The group is announcing that it will hold a public meeting at Brecksville Library from 7-8 p.m. Oct. 17 for discussion of the legislation proposed in the initiative immediately following the Ohio Supreme Court's Oct. 1 decision to deny the city of Brecksville writ of mandamus. Had the court sided with the city, it would have granted a prohibitory injunction preventing the secretary of state and the board of elections from submitting the initiative to electors at the Nov. 6 election.
"We think everyone is uneasy with campaign ads we are watching and the millions of dollars that is being spent in this election in a cycle paid for by those who are allowed to spend millions of dollars while hiding behind a Supreme Court decision called Citizens United," said Rose Petsche, co-founder of Brecksville Citizens for Transparent Politics in a news release for the Oct. 17 event.

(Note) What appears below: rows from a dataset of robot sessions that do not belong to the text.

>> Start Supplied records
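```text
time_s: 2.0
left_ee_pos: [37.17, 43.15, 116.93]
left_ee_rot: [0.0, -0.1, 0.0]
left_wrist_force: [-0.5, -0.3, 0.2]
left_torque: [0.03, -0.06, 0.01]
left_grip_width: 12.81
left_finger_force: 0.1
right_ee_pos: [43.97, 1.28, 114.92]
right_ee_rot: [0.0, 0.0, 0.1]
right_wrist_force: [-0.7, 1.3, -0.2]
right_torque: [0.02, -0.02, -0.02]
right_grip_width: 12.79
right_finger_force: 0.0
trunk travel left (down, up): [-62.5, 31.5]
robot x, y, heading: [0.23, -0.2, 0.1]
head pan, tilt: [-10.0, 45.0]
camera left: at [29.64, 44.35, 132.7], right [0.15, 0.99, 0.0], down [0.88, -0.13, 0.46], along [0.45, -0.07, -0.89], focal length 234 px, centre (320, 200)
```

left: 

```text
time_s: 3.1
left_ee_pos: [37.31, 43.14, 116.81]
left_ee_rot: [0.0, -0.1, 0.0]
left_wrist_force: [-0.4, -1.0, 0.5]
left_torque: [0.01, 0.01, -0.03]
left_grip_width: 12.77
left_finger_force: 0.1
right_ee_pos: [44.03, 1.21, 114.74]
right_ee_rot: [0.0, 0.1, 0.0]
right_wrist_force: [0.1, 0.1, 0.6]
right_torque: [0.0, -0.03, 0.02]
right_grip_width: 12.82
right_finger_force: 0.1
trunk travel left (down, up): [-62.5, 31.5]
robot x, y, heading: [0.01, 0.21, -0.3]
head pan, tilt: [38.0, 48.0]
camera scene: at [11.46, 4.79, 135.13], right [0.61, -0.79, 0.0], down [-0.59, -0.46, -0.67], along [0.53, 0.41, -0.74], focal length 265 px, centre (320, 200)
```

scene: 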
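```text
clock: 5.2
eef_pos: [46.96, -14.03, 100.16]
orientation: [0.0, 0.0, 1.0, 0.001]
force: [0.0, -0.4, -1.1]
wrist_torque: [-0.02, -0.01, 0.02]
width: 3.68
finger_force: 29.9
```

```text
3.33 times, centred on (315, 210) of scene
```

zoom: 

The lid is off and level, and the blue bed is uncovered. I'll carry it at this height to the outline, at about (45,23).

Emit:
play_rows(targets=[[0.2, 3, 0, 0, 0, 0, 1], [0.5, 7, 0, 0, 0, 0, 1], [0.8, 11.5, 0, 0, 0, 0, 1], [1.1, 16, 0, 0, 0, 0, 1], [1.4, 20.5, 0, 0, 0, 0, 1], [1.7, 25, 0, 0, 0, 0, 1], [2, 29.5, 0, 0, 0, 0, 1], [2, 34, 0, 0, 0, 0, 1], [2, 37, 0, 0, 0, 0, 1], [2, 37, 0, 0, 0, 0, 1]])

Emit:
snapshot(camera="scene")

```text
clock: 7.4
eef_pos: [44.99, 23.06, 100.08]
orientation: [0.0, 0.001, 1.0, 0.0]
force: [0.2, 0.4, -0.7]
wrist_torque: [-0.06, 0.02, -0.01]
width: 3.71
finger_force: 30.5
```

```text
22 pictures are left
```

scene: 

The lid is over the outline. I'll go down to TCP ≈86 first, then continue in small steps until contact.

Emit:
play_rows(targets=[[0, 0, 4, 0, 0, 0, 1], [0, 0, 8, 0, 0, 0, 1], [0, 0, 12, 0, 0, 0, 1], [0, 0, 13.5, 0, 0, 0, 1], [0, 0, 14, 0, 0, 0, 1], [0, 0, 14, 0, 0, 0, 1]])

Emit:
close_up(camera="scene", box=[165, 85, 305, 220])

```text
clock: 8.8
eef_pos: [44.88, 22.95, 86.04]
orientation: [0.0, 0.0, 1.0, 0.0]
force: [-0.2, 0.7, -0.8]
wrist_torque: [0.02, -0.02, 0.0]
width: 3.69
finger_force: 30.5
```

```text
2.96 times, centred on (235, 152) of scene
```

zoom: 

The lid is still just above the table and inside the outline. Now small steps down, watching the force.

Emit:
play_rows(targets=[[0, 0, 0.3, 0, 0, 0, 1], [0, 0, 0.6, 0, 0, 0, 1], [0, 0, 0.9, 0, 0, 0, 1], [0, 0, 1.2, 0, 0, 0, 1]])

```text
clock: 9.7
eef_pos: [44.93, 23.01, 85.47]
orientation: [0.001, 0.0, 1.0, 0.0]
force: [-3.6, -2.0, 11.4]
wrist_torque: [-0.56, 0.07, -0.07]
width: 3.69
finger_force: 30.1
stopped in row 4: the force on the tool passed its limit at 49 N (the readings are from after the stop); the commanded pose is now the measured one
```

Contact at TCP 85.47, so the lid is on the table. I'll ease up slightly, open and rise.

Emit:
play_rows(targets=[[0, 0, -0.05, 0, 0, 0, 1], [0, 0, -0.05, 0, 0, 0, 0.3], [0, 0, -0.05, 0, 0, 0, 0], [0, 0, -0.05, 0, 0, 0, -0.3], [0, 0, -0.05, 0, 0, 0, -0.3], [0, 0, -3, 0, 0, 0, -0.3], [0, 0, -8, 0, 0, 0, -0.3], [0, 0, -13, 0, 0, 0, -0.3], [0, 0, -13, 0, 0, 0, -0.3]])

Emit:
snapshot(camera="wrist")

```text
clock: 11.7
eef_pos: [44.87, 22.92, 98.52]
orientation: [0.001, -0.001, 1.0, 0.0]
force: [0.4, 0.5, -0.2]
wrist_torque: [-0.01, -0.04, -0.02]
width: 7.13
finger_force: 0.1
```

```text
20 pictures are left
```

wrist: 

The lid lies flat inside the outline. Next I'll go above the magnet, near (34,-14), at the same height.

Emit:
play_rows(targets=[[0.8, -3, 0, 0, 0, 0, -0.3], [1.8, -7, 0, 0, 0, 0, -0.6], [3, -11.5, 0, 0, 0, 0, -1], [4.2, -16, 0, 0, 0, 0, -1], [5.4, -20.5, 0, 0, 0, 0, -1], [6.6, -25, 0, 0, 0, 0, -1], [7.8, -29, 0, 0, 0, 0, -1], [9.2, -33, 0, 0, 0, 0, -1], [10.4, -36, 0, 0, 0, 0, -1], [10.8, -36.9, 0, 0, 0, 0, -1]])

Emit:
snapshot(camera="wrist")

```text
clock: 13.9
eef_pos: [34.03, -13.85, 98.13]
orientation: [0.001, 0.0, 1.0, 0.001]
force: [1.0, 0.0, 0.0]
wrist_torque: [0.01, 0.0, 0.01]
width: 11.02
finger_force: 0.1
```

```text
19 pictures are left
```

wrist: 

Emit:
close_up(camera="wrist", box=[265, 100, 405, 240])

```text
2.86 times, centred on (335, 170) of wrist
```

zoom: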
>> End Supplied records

The city of Brecksville's standing argument against the petition since it first came to light has been that the legislation violates Article II of the Constitution by proposing the city take action regarding a federal issue that is out of its jurisdiction.
Law Director David Matty filed a complaint with the court Sept. 13, which claimed "the board and its members exercised quasi-judicial power, an exercise of that power is unauthorized by law and denying the writ will resulted in injury for which there is no adequate remedy exists in the ordinary court of law."
The complaint also alleged that the Board of Elections abused its discretion by voting on a similar issue proposed for Newburgh Heights at the same time that it voted on Brecksville's protest.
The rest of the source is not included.